Time of transition...

Obama's economists missed what voters plainly saw | Washington Examiner:

...In post-World War II America, voters regularly moved toward the Democrats in recession years.

There's a difference, however, that has escaped Obama Democrats but perhaps not ordinary voters.

In recessions caused by oscillations in the business cycle from the 1940s to 1970s, voters were confident that the private-sector economy could support the burden of countercyclical spending on things like unemployment insurance and public works projects.

That spending would stimulate consumer demand, the thinking went, and once inventories were drawn down manufacturers would call workers back to the assembly line. The recession would be over.

But it's been a long time since we've had a major business cycle recession. The recession from which we've technically emerged, but which seems to most voters to be lingering on, is something different, the result of a financial crisis.

And financial crisis recessions tend to be a lot deeper and more prolonged than business cycle recessions, as economists Carmen Reinhart and Kenneth Rogoff argue in their 2009 book "This Time is Different: Eight Centuries of Financial Folly." "The aftermath of systemic banking crises," they write,"involves a protracted and pronounced contraction in economic activity and puts significant strains on government resources."

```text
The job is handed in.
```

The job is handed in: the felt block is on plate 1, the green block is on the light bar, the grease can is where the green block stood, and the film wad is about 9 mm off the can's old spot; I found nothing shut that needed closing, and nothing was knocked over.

The very able economists in the incoming Obama administration seem to have ignored the difference between these two kinds of recessions. Council of Economic Advisors head Christina Romer was surely sincere when she promised that passage of the stimulus package would hold unemployment under 8 percent.

Similarly, administration economists evidently thought the private-sector economy could bear the burden of a national debt that doubled over a decade. It would bounce back like it usually does in a business cycle recession.

Tea Partiers took a different view -- and before long so did most voters. They seem to believe that permanent increases in government's share of GDP will inflict permanent damage on the private-sector economy -- and won't do much if anything to move us out of this prolonged financial crisis recession. The evidence so far seems to support them....

My belief is that the cause of the recession is deeper than just the financial crisis. That crisis is itself a symptom of deeper problem, which is that part of our world has made a transition to the Information Age, and part—government and quasi-governmental organizations —have not.

and one part of the transition that needs to be made is the realization that government regulation of financial institutions doesn't really work anymore. The complexity and wierdness of financial instruments that it is possible to create when computers can manipulate millions of variable is beyond the power of man to even understand, much less regulate.

The better way to regulate finance is just to require that financial institutions and their top employees themselves invest in whatever they sell, and hold the investments. Then the system would become self-regulating.